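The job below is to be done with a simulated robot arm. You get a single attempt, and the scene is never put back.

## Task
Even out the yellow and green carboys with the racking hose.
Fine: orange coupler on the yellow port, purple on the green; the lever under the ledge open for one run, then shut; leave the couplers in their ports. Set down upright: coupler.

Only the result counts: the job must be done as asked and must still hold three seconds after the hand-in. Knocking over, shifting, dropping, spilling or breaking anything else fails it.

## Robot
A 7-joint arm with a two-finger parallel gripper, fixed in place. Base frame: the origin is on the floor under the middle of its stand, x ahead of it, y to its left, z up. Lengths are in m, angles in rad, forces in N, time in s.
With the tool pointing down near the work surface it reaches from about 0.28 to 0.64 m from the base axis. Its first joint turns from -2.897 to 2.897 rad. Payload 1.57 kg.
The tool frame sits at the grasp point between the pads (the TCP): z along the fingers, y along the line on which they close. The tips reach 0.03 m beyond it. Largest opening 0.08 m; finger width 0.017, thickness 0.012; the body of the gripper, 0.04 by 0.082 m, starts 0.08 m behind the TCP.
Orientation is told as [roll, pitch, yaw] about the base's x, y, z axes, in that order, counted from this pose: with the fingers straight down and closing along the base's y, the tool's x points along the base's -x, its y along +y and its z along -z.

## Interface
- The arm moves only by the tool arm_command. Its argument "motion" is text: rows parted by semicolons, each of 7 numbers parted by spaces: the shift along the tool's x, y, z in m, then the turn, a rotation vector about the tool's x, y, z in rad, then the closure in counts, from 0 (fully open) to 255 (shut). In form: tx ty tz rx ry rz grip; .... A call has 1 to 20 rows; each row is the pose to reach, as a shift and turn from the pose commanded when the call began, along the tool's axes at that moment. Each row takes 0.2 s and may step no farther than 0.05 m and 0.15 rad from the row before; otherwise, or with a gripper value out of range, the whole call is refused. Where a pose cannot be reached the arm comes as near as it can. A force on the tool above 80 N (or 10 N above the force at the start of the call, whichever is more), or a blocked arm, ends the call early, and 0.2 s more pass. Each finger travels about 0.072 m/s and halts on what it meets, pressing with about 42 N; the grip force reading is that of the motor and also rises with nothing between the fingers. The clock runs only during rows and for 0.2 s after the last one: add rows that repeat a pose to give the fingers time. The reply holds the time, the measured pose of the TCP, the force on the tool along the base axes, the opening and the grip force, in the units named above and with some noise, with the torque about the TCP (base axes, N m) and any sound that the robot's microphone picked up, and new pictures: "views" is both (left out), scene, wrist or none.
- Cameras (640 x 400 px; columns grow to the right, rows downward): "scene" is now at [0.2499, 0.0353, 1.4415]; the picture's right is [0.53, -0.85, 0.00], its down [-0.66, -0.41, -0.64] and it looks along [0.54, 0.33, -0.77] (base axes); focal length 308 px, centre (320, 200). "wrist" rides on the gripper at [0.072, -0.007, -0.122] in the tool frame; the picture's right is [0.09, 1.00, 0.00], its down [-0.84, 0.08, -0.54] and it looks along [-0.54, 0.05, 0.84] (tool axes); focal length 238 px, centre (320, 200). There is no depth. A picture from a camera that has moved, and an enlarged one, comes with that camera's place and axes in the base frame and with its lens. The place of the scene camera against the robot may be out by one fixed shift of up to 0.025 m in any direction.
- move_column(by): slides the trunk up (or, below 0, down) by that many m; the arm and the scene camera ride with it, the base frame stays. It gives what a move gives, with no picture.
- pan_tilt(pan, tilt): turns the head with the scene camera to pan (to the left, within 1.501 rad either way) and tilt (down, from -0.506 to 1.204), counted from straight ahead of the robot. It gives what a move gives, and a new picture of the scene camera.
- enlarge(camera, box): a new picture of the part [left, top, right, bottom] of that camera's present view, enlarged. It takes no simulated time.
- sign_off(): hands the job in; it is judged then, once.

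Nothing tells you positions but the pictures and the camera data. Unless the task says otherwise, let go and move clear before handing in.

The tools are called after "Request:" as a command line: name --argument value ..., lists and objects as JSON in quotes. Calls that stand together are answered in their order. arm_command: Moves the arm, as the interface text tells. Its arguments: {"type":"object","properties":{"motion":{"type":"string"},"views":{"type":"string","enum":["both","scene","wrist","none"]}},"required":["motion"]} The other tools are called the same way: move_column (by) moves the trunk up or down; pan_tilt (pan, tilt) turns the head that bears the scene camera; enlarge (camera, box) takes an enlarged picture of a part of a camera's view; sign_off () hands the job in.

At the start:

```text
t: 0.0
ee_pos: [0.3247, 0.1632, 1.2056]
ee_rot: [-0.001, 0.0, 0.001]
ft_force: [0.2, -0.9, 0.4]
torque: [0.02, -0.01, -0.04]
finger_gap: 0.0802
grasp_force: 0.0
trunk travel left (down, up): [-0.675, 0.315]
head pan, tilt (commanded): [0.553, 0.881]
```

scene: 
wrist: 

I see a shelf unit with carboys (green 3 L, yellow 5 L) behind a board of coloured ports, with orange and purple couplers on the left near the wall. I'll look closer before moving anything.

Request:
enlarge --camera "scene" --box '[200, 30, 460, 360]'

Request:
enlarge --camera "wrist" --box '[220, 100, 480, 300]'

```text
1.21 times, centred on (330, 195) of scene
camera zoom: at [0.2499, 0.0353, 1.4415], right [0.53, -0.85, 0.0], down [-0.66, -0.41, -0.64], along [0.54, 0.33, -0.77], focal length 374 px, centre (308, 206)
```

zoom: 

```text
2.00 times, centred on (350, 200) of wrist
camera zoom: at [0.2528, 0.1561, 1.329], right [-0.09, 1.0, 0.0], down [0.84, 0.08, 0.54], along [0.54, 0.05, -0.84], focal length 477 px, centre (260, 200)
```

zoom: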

########################################

GIVEN TASK: Return a copy of every line that includes the word "tilt".

TASK RESPONSE:
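- pan_tilt(pan, tilt): turns the head with the scene camera to pan (to the left, within 1.501 rad either way) and tilt (down, from -0.506 to 1.204), counted from straight ahead of the robot. It gives what a move gives, and a new picture of the scene camera.
The tools are called after "Request:" as a command line: name --argument value ..., lists and objects as JSON in quotes. Calls that stand together are answered in their order. arm_command: Moves the arm, as the interface text tells. Its arguments: {"type":"object","properties":{"motion":{"type":"string"},"views":{"type":"string","enum":["both","scene","wrist","none"]}},"required":["motion"]} The other tools are called the same way: move_column (by) moves the trunk up or down; pan_tilt (pan, tilt) turns the head that bears the scene camera; enlarge (camera, box) takes an enlarged picture of a part of a camera's view; sign_off () hands the job in.
head pan, tilt (commanded): [0.553, 0.881]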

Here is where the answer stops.